1. The Subterraneans by Jack Kerouac.
I have read all of his books, and I love Dharma Bums also, but the Subterraneans speaks to the theme that will always draw me in - hopeless love. The way Kerouac writes, the deep introspection and pawing over of his thoughts is really relatable to me, and the way he is always the destroyer of his own happiness… not to ignore that this book has issues (it’s deeply of it’s time, 1950’s US) but when it comes to emotional impact, I can’t think of a better example.
2. An Imaginary Life by David Malouf.
Malouf is a contemporary Australian author who often writes in a poetic way, and An Imaginary Life is perhaps his most poetical. Its the story of Ovid’s exile to the Black Sea. There are passages in this book about home, loss and memory that will never leave me. I like all of his work though, almost without exception.

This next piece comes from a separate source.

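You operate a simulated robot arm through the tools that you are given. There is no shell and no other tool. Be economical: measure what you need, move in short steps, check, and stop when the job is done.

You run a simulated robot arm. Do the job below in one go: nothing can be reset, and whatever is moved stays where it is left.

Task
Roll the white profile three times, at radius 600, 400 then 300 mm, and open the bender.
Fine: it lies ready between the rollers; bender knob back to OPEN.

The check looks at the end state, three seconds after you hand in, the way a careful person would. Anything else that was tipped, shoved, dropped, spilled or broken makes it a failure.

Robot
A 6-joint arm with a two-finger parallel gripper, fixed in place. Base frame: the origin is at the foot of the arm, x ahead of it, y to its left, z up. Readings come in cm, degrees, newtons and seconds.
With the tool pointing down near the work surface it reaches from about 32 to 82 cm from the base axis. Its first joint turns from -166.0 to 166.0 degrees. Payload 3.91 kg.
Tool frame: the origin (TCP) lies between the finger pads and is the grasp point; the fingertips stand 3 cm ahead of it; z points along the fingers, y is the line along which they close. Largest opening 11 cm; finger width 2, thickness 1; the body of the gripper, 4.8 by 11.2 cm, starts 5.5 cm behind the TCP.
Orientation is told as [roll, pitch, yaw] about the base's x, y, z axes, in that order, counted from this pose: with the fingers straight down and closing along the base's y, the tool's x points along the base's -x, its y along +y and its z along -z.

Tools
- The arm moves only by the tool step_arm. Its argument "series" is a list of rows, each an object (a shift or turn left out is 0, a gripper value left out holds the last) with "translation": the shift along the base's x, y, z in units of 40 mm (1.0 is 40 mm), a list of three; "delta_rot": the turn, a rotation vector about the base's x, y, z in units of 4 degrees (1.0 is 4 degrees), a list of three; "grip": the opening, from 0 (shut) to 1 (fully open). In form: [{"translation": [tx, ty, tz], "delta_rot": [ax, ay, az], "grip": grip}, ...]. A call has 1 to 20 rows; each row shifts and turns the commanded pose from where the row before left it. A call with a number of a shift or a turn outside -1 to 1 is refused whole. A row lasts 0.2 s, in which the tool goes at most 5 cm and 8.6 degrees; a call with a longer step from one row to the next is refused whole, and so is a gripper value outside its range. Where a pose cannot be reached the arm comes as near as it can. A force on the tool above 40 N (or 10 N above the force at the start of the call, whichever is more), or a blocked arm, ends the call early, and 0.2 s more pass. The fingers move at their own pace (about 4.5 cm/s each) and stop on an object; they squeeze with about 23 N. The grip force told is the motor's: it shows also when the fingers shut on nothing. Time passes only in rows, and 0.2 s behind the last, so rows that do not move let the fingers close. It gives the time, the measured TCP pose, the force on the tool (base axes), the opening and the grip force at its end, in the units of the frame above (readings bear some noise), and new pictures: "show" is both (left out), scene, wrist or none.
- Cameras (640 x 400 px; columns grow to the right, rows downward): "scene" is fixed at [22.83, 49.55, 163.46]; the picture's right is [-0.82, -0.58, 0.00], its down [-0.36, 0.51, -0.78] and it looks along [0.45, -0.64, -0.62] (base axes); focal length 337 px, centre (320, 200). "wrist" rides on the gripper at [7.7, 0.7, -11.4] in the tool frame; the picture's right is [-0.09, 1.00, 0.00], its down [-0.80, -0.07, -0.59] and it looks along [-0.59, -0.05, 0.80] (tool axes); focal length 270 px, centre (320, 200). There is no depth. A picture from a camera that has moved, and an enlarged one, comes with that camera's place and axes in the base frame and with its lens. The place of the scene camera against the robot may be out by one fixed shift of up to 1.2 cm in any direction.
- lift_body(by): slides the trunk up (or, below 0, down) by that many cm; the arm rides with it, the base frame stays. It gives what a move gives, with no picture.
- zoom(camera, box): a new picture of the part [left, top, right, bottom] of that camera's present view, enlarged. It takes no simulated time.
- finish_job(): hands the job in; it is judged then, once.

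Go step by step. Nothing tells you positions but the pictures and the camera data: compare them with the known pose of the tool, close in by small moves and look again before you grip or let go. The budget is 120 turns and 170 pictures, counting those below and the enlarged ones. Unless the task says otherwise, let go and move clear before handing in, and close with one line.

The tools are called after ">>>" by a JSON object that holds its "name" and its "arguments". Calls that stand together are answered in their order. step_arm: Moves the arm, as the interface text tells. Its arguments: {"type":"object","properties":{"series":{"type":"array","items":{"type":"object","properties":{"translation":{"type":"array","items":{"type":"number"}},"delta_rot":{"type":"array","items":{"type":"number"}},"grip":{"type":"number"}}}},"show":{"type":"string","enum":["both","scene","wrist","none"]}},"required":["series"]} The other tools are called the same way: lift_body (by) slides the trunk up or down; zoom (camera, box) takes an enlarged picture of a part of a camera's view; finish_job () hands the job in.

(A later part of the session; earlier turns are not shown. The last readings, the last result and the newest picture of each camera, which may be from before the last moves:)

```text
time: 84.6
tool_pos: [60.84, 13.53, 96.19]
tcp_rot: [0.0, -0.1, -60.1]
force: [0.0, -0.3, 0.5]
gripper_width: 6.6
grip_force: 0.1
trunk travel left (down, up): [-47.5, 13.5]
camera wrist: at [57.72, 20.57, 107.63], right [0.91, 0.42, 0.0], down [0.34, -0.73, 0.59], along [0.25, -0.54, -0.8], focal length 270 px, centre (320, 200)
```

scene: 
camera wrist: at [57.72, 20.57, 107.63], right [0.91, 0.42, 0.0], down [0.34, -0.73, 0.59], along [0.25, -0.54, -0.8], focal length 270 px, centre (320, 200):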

3. Fear and Loathing in Las Vegas by Hunter S Thompson
I have probably read this book fifty times. It’s funny and messed up and wild - and there isn’t another book like it. I read this when I just want to laugh and don’t want to engage my brain too much.
4. Catch 22 by Joseph Heller
Like Fear and Loathing, I’ve read this book many many times. It’s wonderful though sad. The way it’s structured, so that you seem to circle around and around the story, as the story grows darker and darker… it’s truly an amazing piece of work. The movie absolutely failed to capture it.
5. The Secret River by Kate Grenville.
Another contemporary Australian author, the Secret River is historical fiction based on the white settlement of New South Wales in the early 19th Century. It is beautifully written and tackles the ugly side of colonialism head on. There are scenes in this book that made me sob. She also wrote the Lieutenant which addresses some of the same issues and it’s also very good.
6. The True History of the Kelly Gang by Peter Carey.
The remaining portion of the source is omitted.